* _Work instructions_
Resume the text section where it left off.
-- Begin Text section --
Bon, on peut comprendre qu'un romancier écrive des fictions sur Marilyn (c'est le cas de Norman Mailer ou de Joyce Carol Oates) mais vous, vous êtes psy, c'est-à-dire un individu dont la profession devrait consister à saisir la vérité d'un être plutôt que ses fictions, non? Donc, pourquoi romancer plutôt que chercher à découvrir la vérité en creusant la psychologie de Marilyn et de Greenson?
M.S. On ne connaît l'amour qu'à travers le discours amoureux. De même, on ne connaît l'analyse qu'à travers le discours que tiennent sur elle le patient et l'analyste. La vérité existe. Mais personne ne la connaîtra jamais.

Et pourquoi donc?
M.S. Parce qu'elle est dans le secret du transfert. Nul ne peut prétendre écrire sur la relation Marilyn-Greenson et dire la vérité. Tous deux sont morts et Greenson a emporté ses secrets dans la tombe. Quant à ses dossiers privés, ils sont à la bibliothèque de l'université de Los Angeles mais sont interdits à la consultation! De plus, c'était un homme très secret dont il est particulièrement difficile de retracer la biographie. Il faut donc recomposer. Et il serait malhonnête de prétendre qu'une recomposition est la vérité, même si j'emprunte à des sources réelles et avérées lorsque je reconstitue les dialogues entre Marilyn et son psy. Ce qu'elle dit de ses retards permanents sur les tournages, par exemple, est tiré du livre de Weatherby, le journaliste à qui elle donna son avant-dernière interview et qu'elle connaissait très bien. J'ai transformé cette confidence en dialogue analytique.

Tout le monde cherche à connaître la vérité sur la mort de Marilyn...
M.S. Pas moi.

Mais pourquoi?
M.S. Parce que j'ai lu une quarantaine de livres sur la mort de Marilyn, chacun développant des thèses différentes. Eh bien, au final, je suis incapable de vous dire si elle s'est suicidée, si elle a été assassinée, si elle a fait une overdose accidentelle ou volontaire, si Greenson a pris une part à cela, si les Kennedy, la mafia ou la CIA sont dans le coup... Je n'en sais rien. Et personne n'en sait rien. Voilà pourquoi la forme du roman s'est imposée: le roman est, précisément, le domaine du non-savoir, de la contradiction qui ne peut jamais être levée. Qui peut affirmer: «Ah, je sais! Je sais qui est Madame Bovary ou Julien Sorel»? C'est absurde! Ce sont des êtres d'énigmes. Des énigmes que l'on ne percera jamais.

Pourtant, vous affirmez beaucoup de choses dans ce roman, notamment sur la personnalité de Marilyn. Les scènes de sexe, très crues, de la page 210...
-- End Text section --
-- Begin Dataset section --
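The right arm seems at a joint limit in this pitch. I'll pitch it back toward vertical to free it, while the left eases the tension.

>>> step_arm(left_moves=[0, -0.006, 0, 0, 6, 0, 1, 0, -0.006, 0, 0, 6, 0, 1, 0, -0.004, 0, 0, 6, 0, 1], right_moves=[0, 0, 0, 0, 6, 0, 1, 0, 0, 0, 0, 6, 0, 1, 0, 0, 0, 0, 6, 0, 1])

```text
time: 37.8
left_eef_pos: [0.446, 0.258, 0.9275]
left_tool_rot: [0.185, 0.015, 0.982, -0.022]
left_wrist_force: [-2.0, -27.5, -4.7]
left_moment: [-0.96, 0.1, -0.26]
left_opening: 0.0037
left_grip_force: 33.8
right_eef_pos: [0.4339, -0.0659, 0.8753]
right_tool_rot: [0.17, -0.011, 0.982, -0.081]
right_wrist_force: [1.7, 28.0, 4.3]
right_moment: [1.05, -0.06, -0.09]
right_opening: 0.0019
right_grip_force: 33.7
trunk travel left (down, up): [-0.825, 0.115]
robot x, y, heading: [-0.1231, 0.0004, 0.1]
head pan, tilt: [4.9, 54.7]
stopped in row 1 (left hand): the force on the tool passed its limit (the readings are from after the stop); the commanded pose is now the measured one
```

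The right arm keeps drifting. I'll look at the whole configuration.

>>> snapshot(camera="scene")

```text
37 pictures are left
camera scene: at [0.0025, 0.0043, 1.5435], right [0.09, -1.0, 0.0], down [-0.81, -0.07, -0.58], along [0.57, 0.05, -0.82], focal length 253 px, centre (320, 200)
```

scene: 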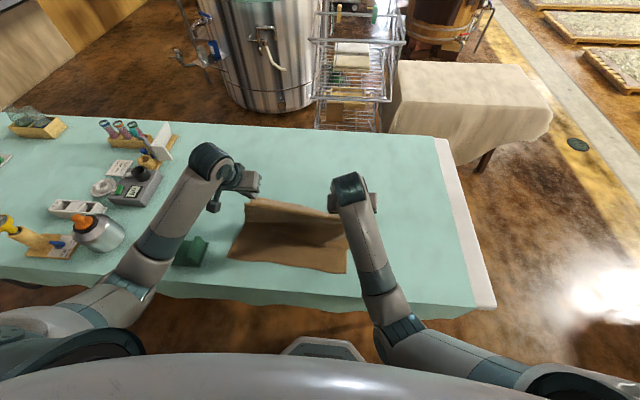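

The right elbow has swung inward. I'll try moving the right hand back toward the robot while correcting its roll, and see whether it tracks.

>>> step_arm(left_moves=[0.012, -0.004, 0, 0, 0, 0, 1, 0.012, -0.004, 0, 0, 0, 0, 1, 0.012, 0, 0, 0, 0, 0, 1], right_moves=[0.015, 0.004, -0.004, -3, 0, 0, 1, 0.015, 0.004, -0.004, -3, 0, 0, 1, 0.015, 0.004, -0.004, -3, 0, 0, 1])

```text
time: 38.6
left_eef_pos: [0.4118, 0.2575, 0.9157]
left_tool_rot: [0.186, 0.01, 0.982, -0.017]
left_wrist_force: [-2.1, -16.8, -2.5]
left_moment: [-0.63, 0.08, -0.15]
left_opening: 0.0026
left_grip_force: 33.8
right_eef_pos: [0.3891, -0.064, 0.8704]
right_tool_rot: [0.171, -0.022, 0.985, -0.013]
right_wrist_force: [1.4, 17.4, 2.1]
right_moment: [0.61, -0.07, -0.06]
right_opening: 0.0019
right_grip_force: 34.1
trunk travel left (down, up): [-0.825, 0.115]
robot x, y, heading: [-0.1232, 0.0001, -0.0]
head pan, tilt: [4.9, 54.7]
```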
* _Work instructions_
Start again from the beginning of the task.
-- End Dataset section --
* _Written answer_
M.S. Elles sont inventées. J'ai écrit cette page comme si ça se passait ainsi. Mais ces «inventions» ne sont pas gratuites. Marilyn avait une sexualité addictive. Tout comme elle avait un rapport addictif à la drogue, à l'alcool et aux médicaments. On sait, par les témoignages et les récits publiés, qu'il lui arrivait souvent de mettre une perruque, de sortir dans la rue et de draguer un homme avec qui elle couchait aussitôt. Mais cette scène a pour but de montrer que Marilyn n'était pas seulement la victime d'hommes qui abusaient d'elle; la réalité est plus complexe. Je ne crois pas à une Marilyn pure corrompue par les sales hommes. J'ai recomposé cette scène à partir de ce qu'elle a dit et écrit sur le sexe. Notamment les fameuses bandes magnétiques qu'elle aurait enregistrées peu de jours avant sa mort à l'attention de son psy.

Pourquoi Marilyn enregistra-t-elle ces confessions?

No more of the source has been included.